» DESCRIPTION OF THE TASK: Copy the data exactly; pictures stay out of the copy.

» AVAILABLE DATA:
· · · · · · ·

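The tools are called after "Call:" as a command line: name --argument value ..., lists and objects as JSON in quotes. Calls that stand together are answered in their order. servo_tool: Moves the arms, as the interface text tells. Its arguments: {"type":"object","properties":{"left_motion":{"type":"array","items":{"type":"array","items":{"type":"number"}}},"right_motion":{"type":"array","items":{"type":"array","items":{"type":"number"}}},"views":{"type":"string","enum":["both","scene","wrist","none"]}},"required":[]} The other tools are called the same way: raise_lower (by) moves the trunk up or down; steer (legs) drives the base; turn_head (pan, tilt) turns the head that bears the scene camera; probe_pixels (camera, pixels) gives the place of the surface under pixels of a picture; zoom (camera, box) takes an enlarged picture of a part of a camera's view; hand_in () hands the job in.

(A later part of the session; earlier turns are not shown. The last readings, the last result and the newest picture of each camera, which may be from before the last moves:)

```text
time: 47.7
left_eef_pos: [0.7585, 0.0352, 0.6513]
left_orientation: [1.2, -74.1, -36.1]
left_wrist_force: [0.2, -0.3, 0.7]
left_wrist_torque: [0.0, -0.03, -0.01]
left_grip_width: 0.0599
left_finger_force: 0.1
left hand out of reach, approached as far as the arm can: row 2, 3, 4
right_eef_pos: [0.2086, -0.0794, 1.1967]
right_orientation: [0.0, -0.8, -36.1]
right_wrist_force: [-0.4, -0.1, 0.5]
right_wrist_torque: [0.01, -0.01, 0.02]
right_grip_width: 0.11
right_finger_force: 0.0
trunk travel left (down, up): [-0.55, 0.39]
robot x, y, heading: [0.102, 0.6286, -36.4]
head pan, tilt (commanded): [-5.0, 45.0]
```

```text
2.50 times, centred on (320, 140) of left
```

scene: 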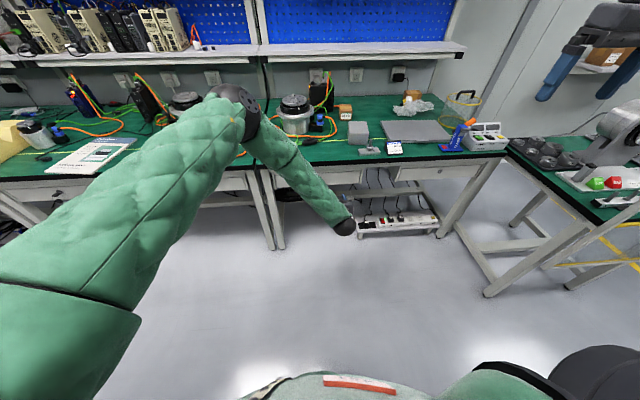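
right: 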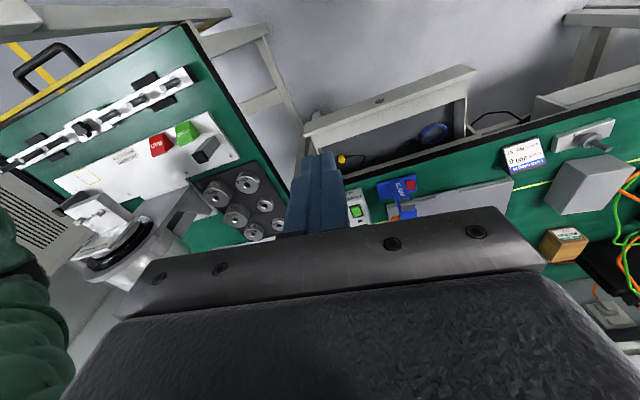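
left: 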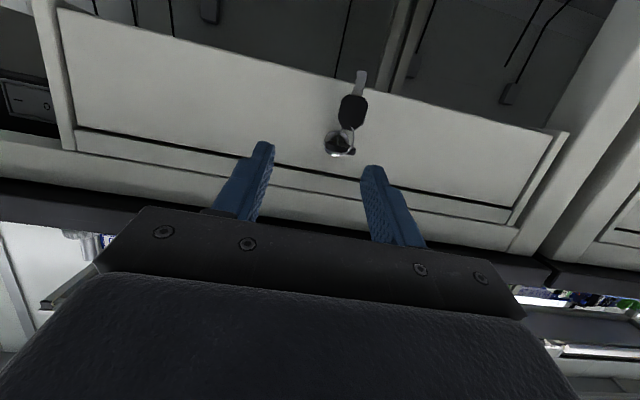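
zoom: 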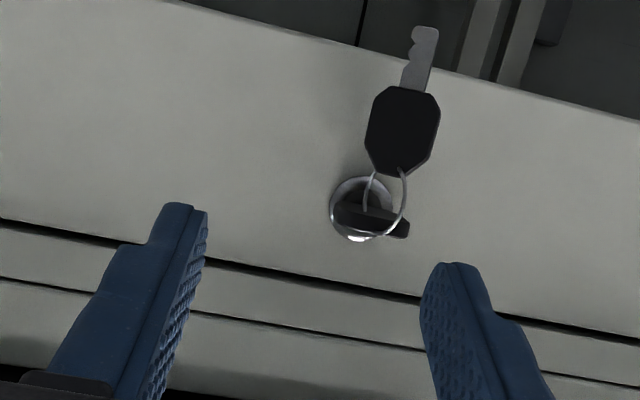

· · · · · · ·

» EXERCISE ANSWER:
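The tools are called after "Call:" as a command line: name --argument value ..., lists and objects as JSON in quotes. Calls that stand together are answered in their order. servo_tool: Moves the arms, as the interface text tells. Its arguments: {"type":"object","properties":{"left_motion":{"type":"array","items":{"type":"array","items":{"type":"number"}}},"right_motion":{"type":"array","items":{"type":"array","items":{"type":"number"}}},"views":{"type":"string","enum":["both","scene","wrist","none"]}},"required":[]} The other tools are called the same way: raise_lower (by) moves the trunk up or down; steer (legs) drives the base; turn_head (pan, tilt) turns the head that bears the scene camera; probe_pixels (camera, pixels) gives the place of the surface under pixels of a picture; zoom (camera, box) takes an enlarged picture of a part of a camera's view; hand_in () hands the job in.

(A later part of the session; earlier turns are not shown. The last readings, the last result and the newest picture of each camera, which may be from before the last moves:)

```text
time: 47.7
left_eef_pos: [0.7585, 0.0352, 0.6513]
left_orientation: [1.2, -74.1, -36.1]
left_wrist_force: [0.2, -0.3, 0.7]
left_wrist_torque: [0.0, -0.03, -0.01]
left_grip_width: 0.0599
left_finger_force: 0.1
left hand out of reach, approached as far as the arm can: row 2, 3, 4
right_eef_pos: [0.2086, -0.0794, 1.1967]
right_orientation: [0.0, -0.8, -36.1]
right_wrist_force: [-0.4, -0.1, 0.5]
right_wrist_torque: [0.01, -0.01, 0.02]
right_grip_width: 0.11
right_finger_force: 0.0
trunk travel left (down, up): [-0.55, 0.39]
robot x, y, heading: [0.102, 0.6286, -36.4]
head pan, tilt (commanded): [-5.0, 45.0]
```

```text
2.50 times, centred on (320, 140) of left
```

scene: 
right: 
left: 
zoom: 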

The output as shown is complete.